LeBron James had 28 points and eight rebounds, but Dwyane Wade was just 1 of 10 through three quarters and finished with 10 points.
"They smashed us," James said. "Two straight home games got off to awful starts. They came in and were much better than us in these last two games. It’s just that simple."
No team has overcome a 3-1 deficit in the finals, and the way the Heat were outclassed twice on their home floor makes it hard to imagine the two-time champions being the first.
"We put ourselves in a position where it is about making history," James added.
Parker added 19 points, and Tim Duncan had 10 points and 11 rebounds for the Spurs, who shot 57 percent from the field and are hitting 54 percent in the series.
The Spurs lost twice in Miami to end last year’s finals, their only defeat in the championship round. They won their two games in South Florida this time by a combined 40 points.
San Antonio’s surprising dominance has Miami on its heels, and unless Miami can figure things out quickly, the Heat’s two-year championship reign will come to an abrupt end.
If this was the last home game of the season in Miami, it looked and sounded nothing like the ones to end the last two years, which featured confetti falling and trophies raised. This one had the unfamiliar sound of boos late in the first half and a chant of "Go Spurs Go!" with under 3 minutes left from the San Antonio fans who remained long after many of Miami’s had bolted.
A Heat win Sunday would force a Game 6 in Miami Tuesday.
The Heat had followed their last 13 postseason losses with a victory, but now at the end of a fourth straight season that has gone the distance, they might be out of gas. Miami seemed to lack the energy — or maybe effort — to defend San Antonio’s precision ball movement for the full 24 seconds, and time after time the Spurs ended up with a shot from somebody who didn’t have a defender nearby.
Not quite as sharp as when they shot a finals-record 75.8 percent in the first half Tuesday night, the Spurs were still plenty good enough to open another huge lead by halftime, and they withstood every attempt Miami made to make a run.
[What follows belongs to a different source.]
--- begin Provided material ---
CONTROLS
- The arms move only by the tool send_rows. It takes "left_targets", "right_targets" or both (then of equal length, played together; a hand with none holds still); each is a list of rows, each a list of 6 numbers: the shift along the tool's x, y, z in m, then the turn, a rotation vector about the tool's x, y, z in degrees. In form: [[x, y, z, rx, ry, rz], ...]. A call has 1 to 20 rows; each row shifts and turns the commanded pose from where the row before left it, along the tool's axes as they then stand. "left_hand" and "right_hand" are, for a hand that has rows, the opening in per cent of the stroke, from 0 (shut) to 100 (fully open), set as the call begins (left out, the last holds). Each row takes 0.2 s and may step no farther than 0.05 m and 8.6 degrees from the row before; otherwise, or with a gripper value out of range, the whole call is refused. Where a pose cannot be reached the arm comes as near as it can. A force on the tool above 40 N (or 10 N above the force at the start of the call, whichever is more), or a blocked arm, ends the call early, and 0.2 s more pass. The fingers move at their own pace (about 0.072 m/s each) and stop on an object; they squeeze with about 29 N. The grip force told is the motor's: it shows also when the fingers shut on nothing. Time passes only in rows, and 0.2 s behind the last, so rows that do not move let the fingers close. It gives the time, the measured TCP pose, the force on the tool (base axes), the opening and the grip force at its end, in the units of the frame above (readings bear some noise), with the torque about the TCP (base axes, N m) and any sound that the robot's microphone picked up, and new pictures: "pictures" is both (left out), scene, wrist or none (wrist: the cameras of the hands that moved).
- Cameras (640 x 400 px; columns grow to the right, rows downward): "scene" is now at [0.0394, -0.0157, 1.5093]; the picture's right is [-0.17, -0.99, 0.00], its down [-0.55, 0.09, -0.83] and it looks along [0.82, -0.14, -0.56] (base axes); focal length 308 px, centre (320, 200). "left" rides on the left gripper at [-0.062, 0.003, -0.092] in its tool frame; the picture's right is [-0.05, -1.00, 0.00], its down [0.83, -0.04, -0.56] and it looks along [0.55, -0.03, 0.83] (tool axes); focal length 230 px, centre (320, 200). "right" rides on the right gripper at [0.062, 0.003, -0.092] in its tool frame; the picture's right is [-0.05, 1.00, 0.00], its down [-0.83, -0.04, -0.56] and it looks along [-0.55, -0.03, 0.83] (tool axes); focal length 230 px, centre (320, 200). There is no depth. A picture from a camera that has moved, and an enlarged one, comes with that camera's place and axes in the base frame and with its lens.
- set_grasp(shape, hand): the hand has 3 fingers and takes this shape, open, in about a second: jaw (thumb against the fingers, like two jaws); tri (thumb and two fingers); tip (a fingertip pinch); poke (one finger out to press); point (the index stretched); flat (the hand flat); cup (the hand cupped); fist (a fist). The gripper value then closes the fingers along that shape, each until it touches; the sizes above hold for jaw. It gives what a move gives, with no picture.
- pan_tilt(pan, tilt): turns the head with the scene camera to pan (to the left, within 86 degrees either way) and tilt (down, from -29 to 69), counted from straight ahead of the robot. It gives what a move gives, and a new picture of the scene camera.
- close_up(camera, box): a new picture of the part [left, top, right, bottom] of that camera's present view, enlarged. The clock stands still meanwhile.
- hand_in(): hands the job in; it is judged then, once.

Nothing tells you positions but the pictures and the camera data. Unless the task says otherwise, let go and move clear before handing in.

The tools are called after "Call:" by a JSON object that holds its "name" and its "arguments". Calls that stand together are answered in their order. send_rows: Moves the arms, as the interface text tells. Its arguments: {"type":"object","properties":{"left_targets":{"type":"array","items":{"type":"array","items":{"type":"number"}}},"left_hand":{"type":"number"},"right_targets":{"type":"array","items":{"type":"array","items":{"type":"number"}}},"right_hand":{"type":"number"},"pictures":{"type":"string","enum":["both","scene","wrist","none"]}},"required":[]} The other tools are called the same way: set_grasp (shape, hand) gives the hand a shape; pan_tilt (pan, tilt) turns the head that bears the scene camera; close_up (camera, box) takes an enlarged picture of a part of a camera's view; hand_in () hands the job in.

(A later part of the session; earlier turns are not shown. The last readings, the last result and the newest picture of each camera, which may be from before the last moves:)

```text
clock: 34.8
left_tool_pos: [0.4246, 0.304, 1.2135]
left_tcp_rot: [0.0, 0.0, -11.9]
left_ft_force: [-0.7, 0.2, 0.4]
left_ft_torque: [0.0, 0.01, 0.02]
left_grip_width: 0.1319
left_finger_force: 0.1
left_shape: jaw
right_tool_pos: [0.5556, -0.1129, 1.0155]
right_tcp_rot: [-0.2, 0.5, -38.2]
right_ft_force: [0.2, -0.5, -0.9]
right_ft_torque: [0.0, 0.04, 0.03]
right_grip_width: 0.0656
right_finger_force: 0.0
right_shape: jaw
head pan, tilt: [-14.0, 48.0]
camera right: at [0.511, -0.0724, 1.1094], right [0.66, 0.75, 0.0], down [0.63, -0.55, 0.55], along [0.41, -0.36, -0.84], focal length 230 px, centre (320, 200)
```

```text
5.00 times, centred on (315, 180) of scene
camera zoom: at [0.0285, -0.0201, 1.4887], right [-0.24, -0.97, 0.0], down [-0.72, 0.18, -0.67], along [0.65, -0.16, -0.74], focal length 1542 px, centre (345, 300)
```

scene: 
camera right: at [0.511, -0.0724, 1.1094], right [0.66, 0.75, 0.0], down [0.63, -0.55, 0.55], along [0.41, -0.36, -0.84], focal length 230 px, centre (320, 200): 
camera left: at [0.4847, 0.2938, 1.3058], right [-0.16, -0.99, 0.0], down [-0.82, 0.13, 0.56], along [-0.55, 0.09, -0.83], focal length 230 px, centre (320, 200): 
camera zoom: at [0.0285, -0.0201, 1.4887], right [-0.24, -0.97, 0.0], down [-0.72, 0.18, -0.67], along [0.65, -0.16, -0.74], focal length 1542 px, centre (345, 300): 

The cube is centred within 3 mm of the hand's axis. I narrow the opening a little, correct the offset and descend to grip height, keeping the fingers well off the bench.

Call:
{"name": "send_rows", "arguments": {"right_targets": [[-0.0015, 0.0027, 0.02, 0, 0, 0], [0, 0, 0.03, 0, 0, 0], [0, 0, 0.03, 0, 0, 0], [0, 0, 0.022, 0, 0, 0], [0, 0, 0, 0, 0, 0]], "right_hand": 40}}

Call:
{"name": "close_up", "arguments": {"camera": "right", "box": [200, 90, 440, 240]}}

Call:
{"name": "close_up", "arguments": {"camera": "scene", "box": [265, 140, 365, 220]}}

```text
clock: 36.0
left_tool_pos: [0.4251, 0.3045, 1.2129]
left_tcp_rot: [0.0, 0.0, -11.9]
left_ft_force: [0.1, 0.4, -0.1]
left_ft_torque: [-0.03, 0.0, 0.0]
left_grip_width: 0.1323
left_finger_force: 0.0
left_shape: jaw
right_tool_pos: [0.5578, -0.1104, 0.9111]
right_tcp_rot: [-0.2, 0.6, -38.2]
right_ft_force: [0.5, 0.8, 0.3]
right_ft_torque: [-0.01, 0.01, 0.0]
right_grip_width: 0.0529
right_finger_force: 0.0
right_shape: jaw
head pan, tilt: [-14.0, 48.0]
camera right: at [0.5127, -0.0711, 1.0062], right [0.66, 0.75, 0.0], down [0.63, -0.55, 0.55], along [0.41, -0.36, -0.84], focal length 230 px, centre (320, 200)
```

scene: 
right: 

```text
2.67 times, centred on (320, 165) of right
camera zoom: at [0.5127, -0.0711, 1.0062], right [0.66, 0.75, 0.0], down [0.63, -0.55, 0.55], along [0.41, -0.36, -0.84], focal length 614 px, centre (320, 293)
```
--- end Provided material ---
"We were expecting a reaction from them but we were ready for it, so we just did the same thing," Spurs forward Boris Diaw said.
The Spurs knew their defense had to be better, realizing their once-in-a-lifetime, 19-for-21 start in Tuesday’s 111-92 Game 3 victory covered the fact that they allowed Miami to make more than 50 percent in the game.
They held Miami to 35 percent in the first half.
"They played great and I can honestly say I don’t think any of us were expecting this type of performance," Heat coach Erik Spoelstra said.
San Antonio blew the game open late in the second quarter with seven straight points, capped by Leonard’s soaring follow dunk that made it 55-33.
James, who battled cramps in Game 1, left the court and briefly returned to the locker room midway through the first quarter Thursday. But he had 10 quick points in the third quarter to bring Miami within 13, but San Antonio pushed it to 81-57 after three and never looked back.
Notes: Under Popovich, the Spurs have won 15 of the 18 best-of-seven series in which they led 2-1. … The Heat hadn’t lost back-to-back games in the playoffs since dropping three straight against the Boston Celtics in the 2012 Eastern Conference finals.